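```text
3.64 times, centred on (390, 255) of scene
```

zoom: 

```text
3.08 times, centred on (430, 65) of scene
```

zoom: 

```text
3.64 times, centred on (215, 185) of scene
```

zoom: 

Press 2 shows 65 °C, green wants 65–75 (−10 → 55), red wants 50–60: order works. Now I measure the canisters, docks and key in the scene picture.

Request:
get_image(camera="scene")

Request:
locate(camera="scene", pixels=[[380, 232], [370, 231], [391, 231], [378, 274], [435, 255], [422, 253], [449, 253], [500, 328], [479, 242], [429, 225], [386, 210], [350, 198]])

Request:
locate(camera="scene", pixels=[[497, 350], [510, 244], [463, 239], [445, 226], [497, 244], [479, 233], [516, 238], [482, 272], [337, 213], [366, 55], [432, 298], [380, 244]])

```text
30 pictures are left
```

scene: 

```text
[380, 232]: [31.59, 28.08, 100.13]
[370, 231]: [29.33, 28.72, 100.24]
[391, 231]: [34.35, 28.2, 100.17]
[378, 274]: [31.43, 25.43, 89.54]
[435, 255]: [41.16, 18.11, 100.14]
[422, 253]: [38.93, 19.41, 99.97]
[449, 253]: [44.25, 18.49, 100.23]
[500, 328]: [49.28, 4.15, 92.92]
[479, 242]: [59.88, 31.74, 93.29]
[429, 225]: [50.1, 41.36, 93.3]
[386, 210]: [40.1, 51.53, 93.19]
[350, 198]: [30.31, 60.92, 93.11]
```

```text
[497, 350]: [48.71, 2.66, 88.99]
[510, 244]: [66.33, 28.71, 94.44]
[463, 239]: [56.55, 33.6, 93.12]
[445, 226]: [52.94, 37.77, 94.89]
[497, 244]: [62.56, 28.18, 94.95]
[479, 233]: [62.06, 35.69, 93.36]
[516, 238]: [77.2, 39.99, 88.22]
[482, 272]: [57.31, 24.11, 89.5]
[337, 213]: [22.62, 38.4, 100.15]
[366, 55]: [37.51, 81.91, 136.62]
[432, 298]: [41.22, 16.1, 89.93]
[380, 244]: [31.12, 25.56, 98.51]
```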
---------------
Exercise description - Restate the whole of the material exactly.

Correct answer -
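```text
3.64 times, centred on (390, 255) of scene
```

zoom: 

```text
3.08 times, centred on (430, 65) of scene
```

zoom: 

```text
3.64 times, centred on (215, 185) of scene
```

zoom: 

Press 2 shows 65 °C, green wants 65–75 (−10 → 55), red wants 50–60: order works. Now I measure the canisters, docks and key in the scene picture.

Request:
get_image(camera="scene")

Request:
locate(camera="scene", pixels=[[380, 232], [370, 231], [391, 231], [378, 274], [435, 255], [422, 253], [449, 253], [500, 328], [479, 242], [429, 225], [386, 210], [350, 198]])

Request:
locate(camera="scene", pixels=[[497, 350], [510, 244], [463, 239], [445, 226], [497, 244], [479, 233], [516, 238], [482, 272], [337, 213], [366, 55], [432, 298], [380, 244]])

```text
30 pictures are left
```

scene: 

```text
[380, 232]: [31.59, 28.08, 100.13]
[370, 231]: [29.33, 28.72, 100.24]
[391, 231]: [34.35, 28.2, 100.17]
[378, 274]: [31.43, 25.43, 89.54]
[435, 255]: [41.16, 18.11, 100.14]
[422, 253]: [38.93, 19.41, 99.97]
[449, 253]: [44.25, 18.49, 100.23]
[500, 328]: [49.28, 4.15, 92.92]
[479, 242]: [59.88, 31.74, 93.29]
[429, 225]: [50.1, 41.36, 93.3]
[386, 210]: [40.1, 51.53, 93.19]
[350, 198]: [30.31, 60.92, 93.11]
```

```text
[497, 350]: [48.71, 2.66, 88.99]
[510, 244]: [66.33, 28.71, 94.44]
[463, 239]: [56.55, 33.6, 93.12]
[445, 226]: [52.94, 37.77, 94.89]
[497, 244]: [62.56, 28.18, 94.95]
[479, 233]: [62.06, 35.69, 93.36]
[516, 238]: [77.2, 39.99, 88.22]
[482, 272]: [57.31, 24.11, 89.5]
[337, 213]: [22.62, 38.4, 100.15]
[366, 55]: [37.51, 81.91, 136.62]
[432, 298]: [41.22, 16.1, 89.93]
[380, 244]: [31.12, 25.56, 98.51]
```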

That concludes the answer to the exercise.